If we set θ_g = 0, then this expression gives the mean response of the cell as a function of the spatial frequency f_g of an optimally oriented grating. This is therefore the model prediction for the shape of our experimental SFTCs. Later, it will be convenient to express the Fourier power spectrum in Cartesian coordinates

$$\langle C\rangle =\frac{I_g^2}{4}{\left|{\tilde{\rho }}^C(f_g,0)\right|}^2$$ (C5)

Equation C5 represents the predicted spatial frequency tuning curve in terms of the Fourier power spectrum of the receptive field, in Cartesian coordinates. Below, we shall combine this with the predicted disparity tuning curve to derive a powerful constraint on the response of any generalized energy model cell.

APPENDIX D: DISPARITY TUNING CURVE FOR A HALF-SQUARED -LINEAR BINOCULAR SUBUNIT

We now consider the response of the binocular subunit to binocular random-dot stereograms. The energy model is built from half-squared linear subunits, C = [Pos(υ_L + υ_R)]², which respond only when the sum of inputs from the two eyes, (υ_L + υ_R), is positive. However, with random-dot patterns, any image pair is as likely to occur as its photographic negative, and so the cell responds on average half the time. This is very convenient because it means that, in considering the mean response of the cell averaged over many thousands of random-dot patterns, we can drop the half-wave rectification and treat the subunit as if it were simply summing and squaring its inputs, provided that we also divide by 2. Thus, in deriving the disparity tuning, we can imagine that the response of the subunit is C = (υ_L + υ_R)²/2. When such a model is stimulated with random-dot patterns with disparity δ along the x-axis (i.e., orthogonal to the preferred orientation), the disparity-modulated component of its response is given by

$$D(\delta )=\langle {\upsilon }_L{\upsilon }_R\rangle (\delta )={\int }_{-\infty }^{+\infty }\text{d}x\text{d}y{\rho }_L(x,y){\int }_{-\infty }^{+\infty }\text{d}{x}^{\prime }\text{d}{y}^{\prime }{\rho }_R(x^{\prime },y^{\prime })\langle I(x,y)I(x^{\prime }+\delta ,y^{\prime })\rangle$$ (D1)

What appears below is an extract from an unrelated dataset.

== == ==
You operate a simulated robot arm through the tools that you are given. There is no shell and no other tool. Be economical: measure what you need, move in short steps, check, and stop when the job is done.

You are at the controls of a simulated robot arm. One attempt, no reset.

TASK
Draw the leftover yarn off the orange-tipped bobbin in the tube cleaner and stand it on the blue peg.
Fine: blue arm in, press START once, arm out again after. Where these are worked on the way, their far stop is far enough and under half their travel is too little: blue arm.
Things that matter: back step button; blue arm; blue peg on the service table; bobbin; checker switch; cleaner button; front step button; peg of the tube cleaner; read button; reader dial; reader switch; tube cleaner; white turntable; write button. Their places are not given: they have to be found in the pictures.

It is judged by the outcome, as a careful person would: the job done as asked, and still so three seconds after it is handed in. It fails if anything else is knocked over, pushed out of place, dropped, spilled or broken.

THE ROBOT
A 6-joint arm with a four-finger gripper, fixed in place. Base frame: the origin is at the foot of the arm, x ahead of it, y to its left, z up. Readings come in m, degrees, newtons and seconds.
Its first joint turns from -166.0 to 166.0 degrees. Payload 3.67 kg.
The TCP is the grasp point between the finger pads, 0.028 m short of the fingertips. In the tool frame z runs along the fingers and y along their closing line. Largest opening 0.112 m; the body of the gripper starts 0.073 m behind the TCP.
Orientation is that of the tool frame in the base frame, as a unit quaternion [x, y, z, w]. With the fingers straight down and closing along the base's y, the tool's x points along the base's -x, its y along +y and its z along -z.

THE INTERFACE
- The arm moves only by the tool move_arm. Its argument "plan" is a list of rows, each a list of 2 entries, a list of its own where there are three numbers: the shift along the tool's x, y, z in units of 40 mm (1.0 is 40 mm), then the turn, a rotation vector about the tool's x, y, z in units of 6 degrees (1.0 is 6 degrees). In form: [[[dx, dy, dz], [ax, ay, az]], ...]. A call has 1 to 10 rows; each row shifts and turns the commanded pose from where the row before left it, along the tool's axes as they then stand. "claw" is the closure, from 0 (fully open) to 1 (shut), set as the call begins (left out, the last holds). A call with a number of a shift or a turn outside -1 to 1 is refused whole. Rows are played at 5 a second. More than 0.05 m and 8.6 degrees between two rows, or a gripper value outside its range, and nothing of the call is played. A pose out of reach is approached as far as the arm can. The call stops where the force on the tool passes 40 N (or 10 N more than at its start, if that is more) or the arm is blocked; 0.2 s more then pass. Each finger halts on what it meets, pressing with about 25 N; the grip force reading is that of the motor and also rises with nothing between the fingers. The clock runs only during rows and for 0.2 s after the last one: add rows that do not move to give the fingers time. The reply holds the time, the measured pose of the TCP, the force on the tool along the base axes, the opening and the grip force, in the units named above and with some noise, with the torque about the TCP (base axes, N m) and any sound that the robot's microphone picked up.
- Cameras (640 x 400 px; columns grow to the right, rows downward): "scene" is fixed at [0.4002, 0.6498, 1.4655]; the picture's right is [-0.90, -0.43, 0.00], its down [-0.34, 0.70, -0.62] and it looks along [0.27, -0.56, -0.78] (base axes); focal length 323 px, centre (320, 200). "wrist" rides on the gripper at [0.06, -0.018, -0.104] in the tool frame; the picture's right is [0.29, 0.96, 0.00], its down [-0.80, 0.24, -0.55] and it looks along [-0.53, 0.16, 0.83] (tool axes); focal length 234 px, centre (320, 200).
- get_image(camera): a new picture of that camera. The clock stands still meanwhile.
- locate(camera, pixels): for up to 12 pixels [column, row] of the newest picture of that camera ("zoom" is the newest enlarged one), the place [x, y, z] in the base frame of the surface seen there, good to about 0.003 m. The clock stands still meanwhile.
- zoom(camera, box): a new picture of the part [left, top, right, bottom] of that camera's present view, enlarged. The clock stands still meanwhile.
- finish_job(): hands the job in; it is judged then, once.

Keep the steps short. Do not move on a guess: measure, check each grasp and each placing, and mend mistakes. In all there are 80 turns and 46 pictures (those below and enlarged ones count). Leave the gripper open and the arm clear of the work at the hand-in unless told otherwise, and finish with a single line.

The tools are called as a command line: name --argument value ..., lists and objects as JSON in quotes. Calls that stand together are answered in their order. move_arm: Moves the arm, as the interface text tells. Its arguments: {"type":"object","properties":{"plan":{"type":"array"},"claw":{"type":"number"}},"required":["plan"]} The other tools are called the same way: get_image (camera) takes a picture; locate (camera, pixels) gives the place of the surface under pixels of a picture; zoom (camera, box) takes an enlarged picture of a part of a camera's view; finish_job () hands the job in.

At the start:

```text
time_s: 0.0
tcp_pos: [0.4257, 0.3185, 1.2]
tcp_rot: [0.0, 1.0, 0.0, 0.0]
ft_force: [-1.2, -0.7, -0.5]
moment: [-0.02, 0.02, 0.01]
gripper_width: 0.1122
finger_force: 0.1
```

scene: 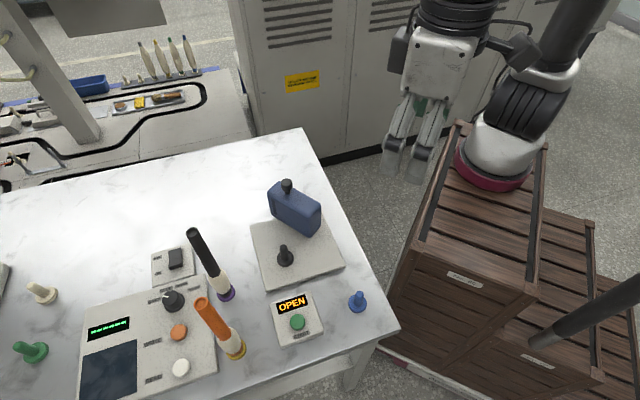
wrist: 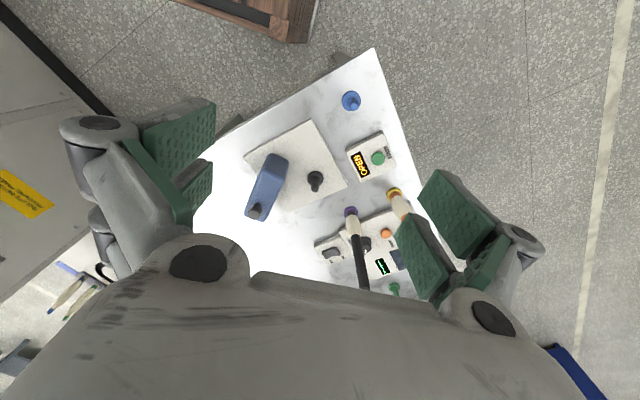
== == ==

where the angle brackets represent averaging over the ensemble of all possible random images. Consider the analytically tractable case where the images are white noise: that is, each pixel is independently colored either black or white with equal probability, so that the product of the luminance of pixels at different positions averages to zero. This is not the same as the random-dot patterns used in our stimuli, but simulations suggest that it gives very similar answers when averaged over a large number of patterns. For white-noise stimuli, we may approximate the term inside angle brackets in Eq. D1 by a Dirac delta function

$$\langle I(x,y)I(x^{\prime }+\delta ,y^{\prime })\rangle =I_{\text{RD}}^2{\mathrm{\Delta }}^2{\delta }_{\text{Dirac}}(x^{\prime }+\delta -x){\delta }_{\text{Dirac}}(y^{\prime }-y)$$ (D2)

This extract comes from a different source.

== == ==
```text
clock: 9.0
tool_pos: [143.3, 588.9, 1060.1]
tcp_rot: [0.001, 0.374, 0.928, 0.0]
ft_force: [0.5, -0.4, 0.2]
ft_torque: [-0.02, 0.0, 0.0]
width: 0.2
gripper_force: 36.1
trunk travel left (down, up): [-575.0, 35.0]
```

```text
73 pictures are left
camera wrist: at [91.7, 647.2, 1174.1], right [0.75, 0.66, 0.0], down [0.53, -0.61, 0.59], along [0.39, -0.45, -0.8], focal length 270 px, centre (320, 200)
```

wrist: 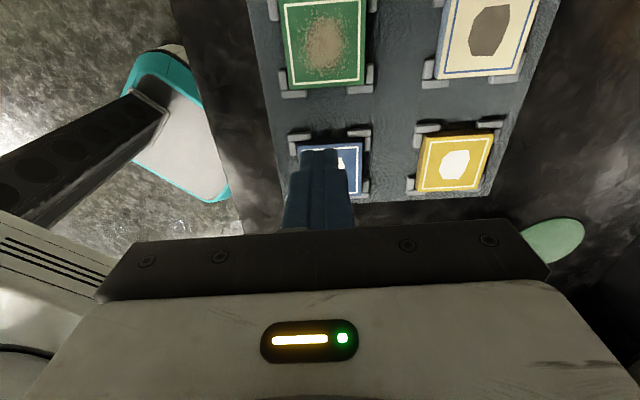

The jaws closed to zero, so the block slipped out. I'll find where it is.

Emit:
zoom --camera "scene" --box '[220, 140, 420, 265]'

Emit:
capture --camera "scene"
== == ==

where I_RD is the luminance of a white pixel (and −I_RD of the black pixel) relative to the gray level of the screen, and Δ² is the area of a pixel. Then Eq. D1 becomes

$$D(\delta )=I_{\text{RD}}^2{\mathrm{\Delta }}^2{\int }_{-\infty }^{+\infty }\text{d}x\text{d}y{\rho }_L(x,y){\rho }_R(x-\delta ,y)$$ (D3)

By standard techniques of Fourier analysis, the Fourier spectrum of the disparity-modulated component of the cell’s response $\tilde{D}(f_x)$ is

$$\tilde{D}(f_x)=I_{\text{RD}}^2{\mathrm{\Delta }}^2{\int }_{-\infty }^{+\infty }\text{d}{f}_y{\tilde{\rho }}^C{}_L(f_x,f_y){\tilde{\rho }}^{C*}{}_R\hspace{0.17em}(f_x,f_y)$$ (D4)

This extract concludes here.